** BEGIN **

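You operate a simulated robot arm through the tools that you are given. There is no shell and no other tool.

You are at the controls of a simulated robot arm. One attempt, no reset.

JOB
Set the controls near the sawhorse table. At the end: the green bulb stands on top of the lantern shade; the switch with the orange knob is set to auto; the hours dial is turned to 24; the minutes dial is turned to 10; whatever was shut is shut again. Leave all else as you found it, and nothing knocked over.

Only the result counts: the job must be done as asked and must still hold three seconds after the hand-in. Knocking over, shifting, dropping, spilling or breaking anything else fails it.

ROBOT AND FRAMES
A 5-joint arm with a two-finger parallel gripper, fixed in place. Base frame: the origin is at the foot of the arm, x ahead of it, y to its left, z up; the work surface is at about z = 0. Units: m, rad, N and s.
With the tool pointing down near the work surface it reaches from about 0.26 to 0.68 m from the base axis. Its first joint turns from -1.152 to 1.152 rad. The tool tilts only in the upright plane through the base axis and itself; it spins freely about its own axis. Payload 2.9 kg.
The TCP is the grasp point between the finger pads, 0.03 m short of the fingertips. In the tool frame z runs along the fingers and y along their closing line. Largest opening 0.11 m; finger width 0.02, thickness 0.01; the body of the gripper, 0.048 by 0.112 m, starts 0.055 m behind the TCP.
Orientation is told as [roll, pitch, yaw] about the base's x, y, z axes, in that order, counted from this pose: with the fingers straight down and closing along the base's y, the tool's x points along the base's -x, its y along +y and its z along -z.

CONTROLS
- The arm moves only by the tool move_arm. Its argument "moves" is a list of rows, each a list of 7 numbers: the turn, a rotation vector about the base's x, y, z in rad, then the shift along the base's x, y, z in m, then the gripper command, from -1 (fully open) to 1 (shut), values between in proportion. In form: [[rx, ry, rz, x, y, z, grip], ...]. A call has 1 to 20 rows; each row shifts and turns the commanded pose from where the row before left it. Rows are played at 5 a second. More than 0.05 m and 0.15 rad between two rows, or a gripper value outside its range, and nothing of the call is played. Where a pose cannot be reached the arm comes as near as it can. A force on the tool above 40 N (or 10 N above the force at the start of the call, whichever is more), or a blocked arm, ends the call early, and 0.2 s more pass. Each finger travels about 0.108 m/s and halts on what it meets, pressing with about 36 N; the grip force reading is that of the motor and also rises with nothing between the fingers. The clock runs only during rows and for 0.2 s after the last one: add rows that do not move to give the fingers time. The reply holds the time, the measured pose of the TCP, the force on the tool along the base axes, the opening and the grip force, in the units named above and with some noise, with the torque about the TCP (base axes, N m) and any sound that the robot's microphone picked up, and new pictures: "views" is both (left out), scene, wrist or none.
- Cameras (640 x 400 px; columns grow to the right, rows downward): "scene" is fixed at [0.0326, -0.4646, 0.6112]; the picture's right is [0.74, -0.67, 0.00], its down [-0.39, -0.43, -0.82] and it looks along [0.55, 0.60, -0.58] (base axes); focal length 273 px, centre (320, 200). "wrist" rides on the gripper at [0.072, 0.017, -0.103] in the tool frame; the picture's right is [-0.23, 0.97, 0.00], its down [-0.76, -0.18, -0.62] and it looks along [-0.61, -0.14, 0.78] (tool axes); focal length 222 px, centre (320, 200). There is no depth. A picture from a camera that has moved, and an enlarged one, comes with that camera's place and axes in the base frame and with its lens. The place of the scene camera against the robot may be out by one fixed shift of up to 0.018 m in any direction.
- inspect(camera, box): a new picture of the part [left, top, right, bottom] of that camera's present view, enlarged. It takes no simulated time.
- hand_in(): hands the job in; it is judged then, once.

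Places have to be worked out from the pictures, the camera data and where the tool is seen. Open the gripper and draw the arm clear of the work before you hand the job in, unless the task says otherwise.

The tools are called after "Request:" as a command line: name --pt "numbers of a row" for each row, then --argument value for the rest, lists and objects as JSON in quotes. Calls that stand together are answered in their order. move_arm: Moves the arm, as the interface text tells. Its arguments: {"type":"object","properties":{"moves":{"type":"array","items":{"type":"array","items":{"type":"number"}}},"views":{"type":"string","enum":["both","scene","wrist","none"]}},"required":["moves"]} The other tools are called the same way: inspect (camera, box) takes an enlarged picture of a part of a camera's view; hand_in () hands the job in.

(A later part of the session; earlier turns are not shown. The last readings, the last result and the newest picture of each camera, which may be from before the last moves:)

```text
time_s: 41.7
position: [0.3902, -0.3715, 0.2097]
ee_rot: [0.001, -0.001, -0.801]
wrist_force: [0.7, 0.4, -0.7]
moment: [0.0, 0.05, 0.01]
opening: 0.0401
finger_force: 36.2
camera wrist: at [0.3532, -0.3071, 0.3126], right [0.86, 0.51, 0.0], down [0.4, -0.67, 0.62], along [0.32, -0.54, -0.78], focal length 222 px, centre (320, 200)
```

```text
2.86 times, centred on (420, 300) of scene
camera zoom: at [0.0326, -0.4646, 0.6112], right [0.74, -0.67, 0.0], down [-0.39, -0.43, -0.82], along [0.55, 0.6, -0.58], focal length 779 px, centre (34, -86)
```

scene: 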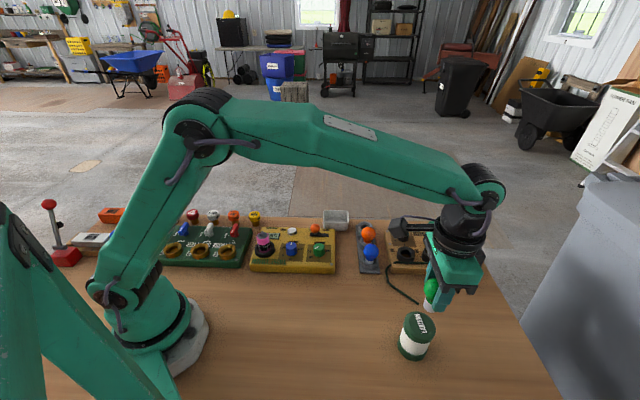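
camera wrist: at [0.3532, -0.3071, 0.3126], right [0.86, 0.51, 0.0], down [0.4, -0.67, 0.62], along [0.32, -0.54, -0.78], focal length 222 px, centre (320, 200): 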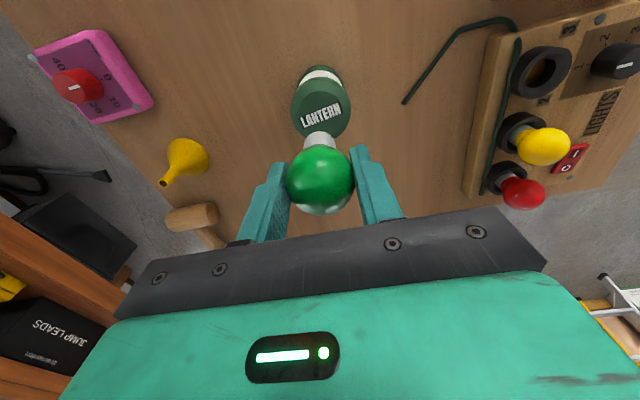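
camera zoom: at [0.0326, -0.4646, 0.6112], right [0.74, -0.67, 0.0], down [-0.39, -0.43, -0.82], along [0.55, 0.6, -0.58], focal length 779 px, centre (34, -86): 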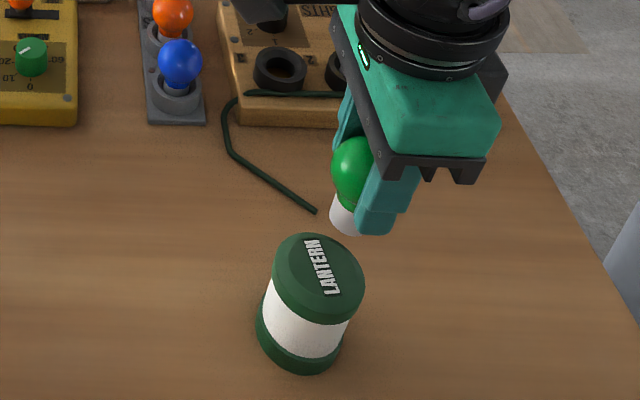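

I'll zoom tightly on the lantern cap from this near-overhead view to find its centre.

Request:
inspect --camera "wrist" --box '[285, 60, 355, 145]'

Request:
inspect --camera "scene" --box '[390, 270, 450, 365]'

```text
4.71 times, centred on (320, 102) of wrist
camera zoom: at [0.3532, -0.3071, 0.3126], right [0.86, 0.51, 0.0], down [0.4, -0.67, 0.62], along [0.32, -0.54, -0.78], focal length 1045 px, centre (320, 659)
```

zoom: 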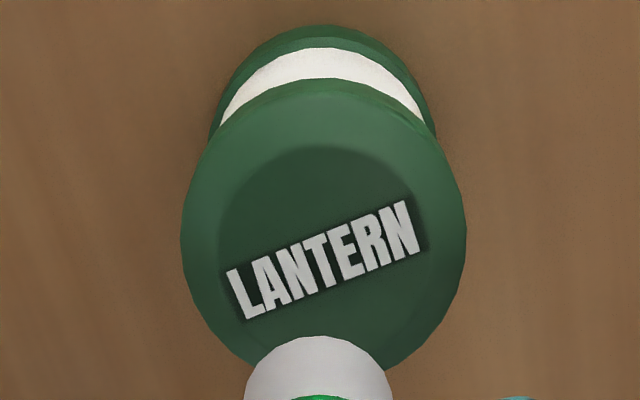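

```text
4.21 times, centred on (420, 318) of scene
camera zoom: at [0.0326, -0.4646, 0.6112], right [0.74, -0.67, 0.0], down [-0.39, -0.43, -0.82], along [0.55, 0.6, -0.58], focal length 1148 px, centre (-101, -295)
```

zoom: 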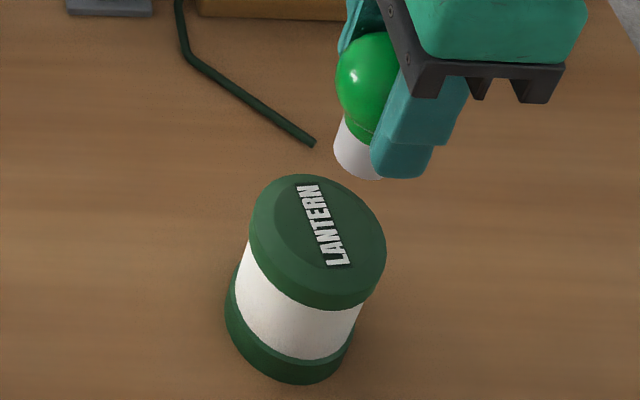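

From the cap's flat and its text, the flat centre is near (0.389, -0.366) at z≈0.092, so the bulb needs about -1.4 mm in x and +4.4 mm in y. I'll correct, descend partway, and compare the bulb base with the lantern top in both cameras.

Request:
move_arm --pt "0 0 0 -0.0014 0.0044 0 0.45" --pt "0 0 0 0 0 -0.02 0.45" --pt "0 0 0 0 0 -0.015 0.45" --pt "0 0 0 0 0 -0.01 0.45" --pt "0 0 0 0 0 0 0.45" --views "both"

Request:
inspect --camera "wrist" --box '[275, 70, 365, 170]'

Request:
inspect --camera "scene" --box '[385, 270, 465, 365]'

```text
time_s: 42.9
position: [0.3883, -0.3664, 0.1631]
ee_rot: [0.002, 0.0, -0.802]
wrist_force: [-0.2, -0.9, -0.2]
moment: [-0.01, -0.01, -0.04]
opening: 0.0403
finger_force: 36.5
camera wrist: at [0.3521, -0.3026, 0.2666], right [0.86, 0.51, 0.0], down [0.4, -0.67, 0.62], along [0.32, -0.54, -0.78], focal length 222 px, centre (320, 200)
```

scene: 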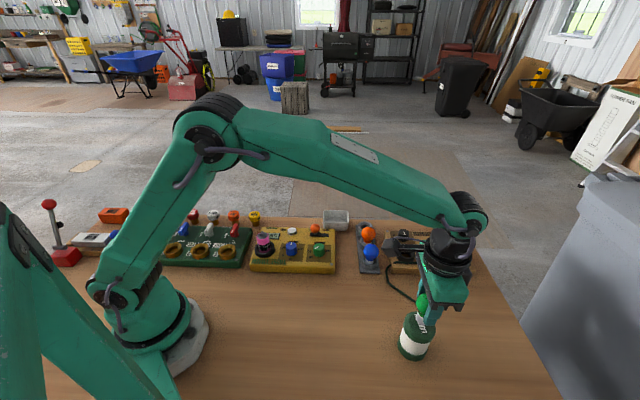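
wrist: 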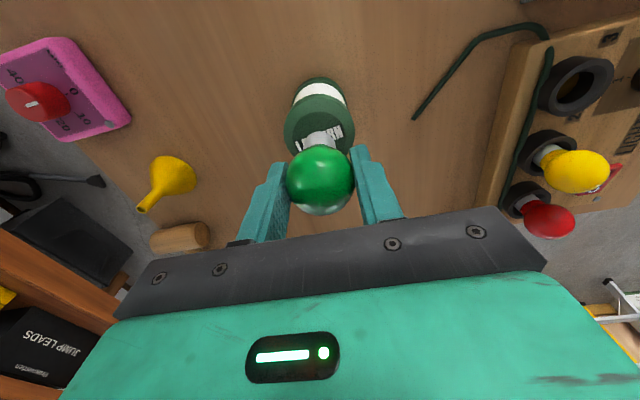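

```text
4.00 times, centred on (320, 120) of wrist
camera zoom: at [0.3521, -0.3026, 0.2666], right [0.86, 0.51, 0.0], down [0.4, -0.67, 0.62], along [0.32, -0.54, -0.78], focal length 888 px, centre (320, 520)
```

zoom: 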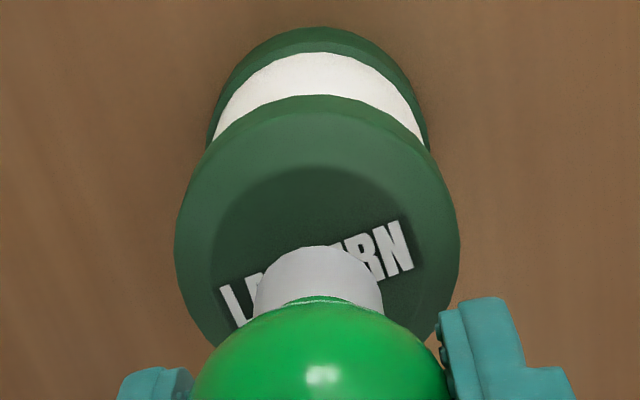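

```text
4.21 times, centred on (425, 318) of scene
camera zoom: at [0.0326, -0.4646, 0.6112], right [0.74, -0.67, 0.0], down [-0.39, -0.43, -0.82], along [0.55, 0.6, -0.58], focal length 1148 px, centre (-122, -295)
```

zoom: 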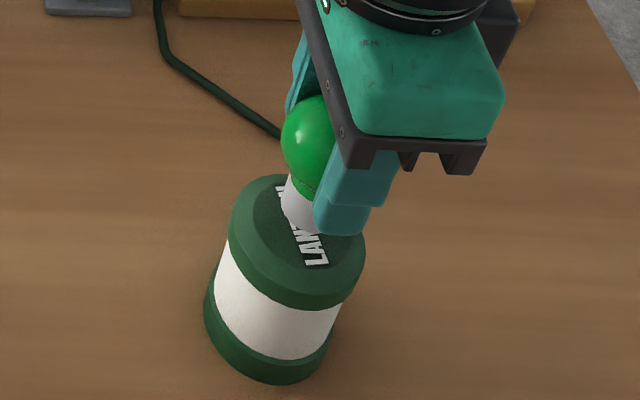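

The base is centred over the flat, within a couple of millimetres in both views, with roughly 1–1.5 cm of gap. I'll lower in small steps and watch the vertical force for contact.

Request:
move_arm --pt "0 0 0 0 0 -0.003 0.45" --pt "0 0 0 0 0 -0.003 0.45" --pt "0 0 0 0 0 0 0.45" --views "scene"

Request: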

** END **

- TASK TO COMPLETE: Collect from the data above every line that includes "simulated".

- EXERCISE RESPONSE:
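You operate a simulated robot arm through the tools that you are given. There is no shell and no other tool.
You are at the controls of a simulated robot arm. One attempt, no reset.
- inspect(camera, box): a new picture of the part [left, top, right, bottom] of that camera's present view, enlarged. It takes no simulated time.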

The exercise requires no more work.